Ask a Policeman (1939)

Ask a Policeman (1939)

Thin on fun – but caught on celluloid – was Hay’s guest ‘turn’ in The Big Blockade (1942), an Ealing propaganda mini-feature that featured our hero as a boat skipper, disappointingly spouting thoroughly sensible information relating to contraband. Far better was Go to Blazes, an amusing ministry of information short in which a properly bumbling Hay struggles to sort out incendiary devices dropped on his suburban semi (luckily his long-suffering daughter, cheekily played by fresh-faced Thora Hird, is on hand to help the old duffer).  

The Ghost of St. Michael’s (1941)

The Ghost of St. Michael’s (1941)

Hay’s fantastic first feature at Ealing (splendidly teaming him with Claude Hulbert and Charles Hawtrey) was perhaps closest in style and spirit to the Gainsborough films, but had a distinct wartime theme. The Ghost of St. Michael’s (1941) saw Hay play to his strengths as an inept schoolmaster, dragged out of retirement to a school temporarily relocated to a haunted castle on the Isle of Skye. Here he must attempt to conceal his ineptitude from hordes of wonderfully disdainful schoolboy evacuees (many of whom appear to be rather a long way beyond official school-leaving age) while searching out a German spy. It’s terrific!

In his next wartime feature, The Black Sheep of Whitehall (1942), with young John Mills in tow, Hay combined bluff, bumbling, bravado and bravery to foil fifth columnists. This time he played a disreputable correspondence course con-man who, doubling for a kidnapped economist, makes a hilariously nonsensical wireless broadcast exploring the intricacies of foreign commerce. Hay edged behind the camera too, sharing directorial credit with Basil Dearden. Some of the material in the latter part of the picture seems bewilderingly broad for a performer of Hay’s subtle genius, but no matter: this thoroughly fun film is still brim full of superb sequences which surely delighted audiences nationwide and the forces overseas too.

The Black Sheep of Whitehall (1942)

The Black Sheep of Whitehall (1942)

Hay’s third starring vehicle for Ealing was The Goose Steps Out (1942), again co-directed with Dearden. This hugely entertaining comic-propaganda piece constitutes an oft-undervalued high-point of Hay’s tenure at Ealing. Here, Hay deftly flies the flag without compromising on the humour, while simultaneously taking steps to begin to reshape and stretch his screen persona. He remains the chancer we know and love and is still thrust into situations where he needs to reply upon his stock-in-trade deviousness, deception and bluff, but he is no longer as inept as he once was. 

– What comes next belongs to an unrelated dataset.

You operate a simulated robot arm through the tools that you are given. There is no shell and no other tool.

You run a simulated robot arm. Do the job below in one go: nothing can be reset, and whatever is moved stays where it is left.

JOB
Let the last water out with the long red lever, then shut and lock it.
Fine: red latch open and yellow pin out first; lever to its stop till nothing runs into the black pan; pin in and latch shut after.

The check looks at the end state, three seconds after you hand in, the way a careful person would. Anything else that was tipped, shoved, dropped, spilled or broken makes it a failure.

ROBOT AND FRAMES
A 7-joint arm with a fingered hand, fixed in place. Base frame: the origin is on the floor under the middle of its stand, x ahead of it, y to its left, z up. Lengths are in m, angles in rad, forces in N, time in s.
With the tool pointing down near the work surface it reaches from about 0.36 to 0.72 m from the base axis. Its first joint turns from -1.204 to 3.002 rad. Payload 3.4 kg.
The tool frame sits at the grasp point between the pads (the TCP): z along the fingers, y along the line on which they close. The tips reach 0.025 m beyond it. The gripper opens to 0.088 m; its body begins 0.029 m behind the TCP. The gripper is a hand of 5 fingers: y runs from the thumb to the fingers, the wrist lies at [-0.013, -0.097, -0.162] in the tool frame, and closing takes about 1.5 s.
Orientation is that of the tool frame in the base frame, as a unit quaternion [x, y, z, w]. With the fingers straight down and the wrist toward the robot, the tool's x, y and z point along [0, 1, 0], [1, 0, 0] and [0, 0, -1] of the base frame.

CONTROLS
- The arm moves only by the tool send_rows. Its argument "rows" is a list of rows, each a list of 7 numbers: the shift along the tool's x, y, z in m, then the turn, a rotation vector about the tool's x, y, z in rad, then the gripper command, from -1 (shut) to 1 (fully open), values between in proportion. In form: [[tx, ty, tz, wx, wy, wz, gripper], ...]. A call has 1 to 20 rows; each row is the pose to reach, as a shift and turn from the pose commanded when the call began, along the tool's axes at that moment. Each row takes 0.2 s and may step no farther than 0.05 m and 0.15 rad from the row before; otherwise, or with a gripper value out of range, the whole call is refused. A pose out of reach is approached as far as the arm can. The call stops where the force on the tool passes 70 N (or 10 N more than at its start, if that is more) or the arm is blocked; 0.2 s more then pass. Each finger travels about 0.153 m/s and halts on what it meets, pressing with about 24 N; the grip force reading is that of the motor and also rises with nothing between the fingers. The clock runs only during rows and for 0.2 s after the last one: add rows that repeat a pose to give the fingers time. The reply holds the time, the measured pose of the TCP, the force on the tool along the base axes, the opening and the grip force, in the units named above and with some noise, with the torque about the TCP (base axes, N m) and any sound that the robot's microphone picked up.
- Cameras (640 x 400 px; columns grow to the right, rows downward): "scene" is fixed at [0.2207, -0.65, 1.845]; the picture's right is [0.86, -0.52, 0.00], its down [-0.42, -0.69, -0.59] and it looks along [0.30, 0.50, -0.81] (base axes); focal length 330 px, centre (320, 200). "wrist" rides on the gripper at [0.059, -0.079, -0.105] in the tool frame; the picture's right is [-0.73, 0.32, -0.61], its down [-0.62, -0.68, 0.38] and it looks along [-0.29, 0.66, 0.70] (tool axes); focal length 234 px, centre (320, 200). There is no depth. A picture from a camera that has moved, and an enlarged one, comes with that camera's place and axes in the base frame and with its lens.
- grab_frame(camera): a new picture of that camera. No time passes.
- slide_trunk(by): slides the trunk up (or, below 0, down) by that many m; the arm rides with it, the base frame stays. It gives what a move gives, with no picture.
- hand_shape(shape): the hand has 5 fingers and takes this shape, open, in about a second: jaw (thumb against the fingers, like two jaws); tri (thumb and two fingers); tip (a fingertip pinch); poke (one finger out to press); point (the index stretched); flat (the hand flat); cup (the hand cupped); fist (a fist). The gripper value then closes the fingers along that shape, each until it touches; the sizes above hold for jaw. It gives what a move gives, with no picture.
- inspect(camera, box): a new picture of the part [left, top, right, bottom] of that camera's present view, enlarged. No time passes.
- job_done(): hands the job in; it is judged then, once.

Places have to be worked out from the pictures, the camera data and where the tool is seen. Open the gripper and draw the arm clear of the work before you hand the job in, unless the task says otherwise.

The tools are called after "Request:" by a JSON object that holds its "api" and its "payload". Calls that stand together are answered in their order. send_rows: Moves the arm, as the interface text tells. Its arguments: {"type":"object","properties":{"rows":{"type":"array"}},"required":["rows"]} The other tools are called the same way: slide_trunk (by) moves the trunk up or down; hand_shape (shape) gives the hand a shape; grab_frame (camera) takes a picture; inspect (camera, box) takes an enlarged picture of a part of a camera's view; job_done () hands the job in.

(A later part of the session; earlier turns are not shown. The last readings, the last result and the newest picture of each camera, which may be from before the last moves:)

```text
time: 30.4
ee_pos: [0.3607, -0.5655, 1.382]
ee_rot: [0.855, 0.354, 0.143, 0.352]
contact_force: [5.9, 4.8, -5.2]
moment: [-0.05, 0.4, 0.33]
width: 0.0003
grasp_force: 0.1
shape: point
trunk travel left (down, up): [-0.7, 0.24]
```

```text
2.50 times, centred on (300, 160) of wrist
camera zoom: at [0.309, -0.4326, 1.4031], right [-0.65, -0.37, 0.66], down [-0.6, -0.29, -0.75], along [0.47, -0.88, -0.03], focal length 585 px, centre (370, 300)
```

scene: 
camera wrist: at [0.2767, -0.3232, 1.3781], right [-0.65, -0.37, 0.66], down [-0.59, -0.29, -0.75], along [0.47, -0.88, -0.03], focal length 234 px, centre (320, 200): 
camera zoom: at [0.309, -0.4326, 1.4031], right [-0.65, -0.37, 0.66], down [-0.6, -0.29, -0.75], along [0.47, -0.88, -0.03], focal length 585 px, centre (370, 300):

It works wonderfully well; it’s a film stuffed with great routines. And if the thought of Hay, deep inside enemy territory, masquerading as a bomb expert, haranguing Nazi High Command at high-speed with his suggestions for a prospective pincer-Panzer movement isn’t enough to sell it to you, I should also add that this is the film featuring the rightly-legendary scene where Hay teaches a classroom full of young German students to salute a portrait of Adolf Hitler with a distinctly Churchillian ‘V’ sign. Also heard in this superb sequence (featuring a youthful Peter Ustinov as class swot) is some fine verbal humour revolving around the correct pronunciation of that Great British place name Slough. English? It’s tougher than it looks…

My Learned Friend (1943)

My Learned Friend (1943)
Credit: Studiocanal

Hay’s last film for Ealing, and his final feature, was My Learned Friend (1943). And though there’s plenty of slapstick in a climax which sees our old chums Will and Claude dangling dangerously from the face of Big Ben, overall there were signs that it signalled a further stylistic shift, perhaps towards a darker, more sophisticated brand of character comedy. And in sharp contrast with the film that preceded it, it was clearly no propaganda piece. But our Will had been no slouch when it came to the war effort and the best of his work from the era still stands up splendidly today. What a shame ill health precluded the possibility of further Will Hay films in the post-war period. It would be great to know just what comic direction he would have taken next.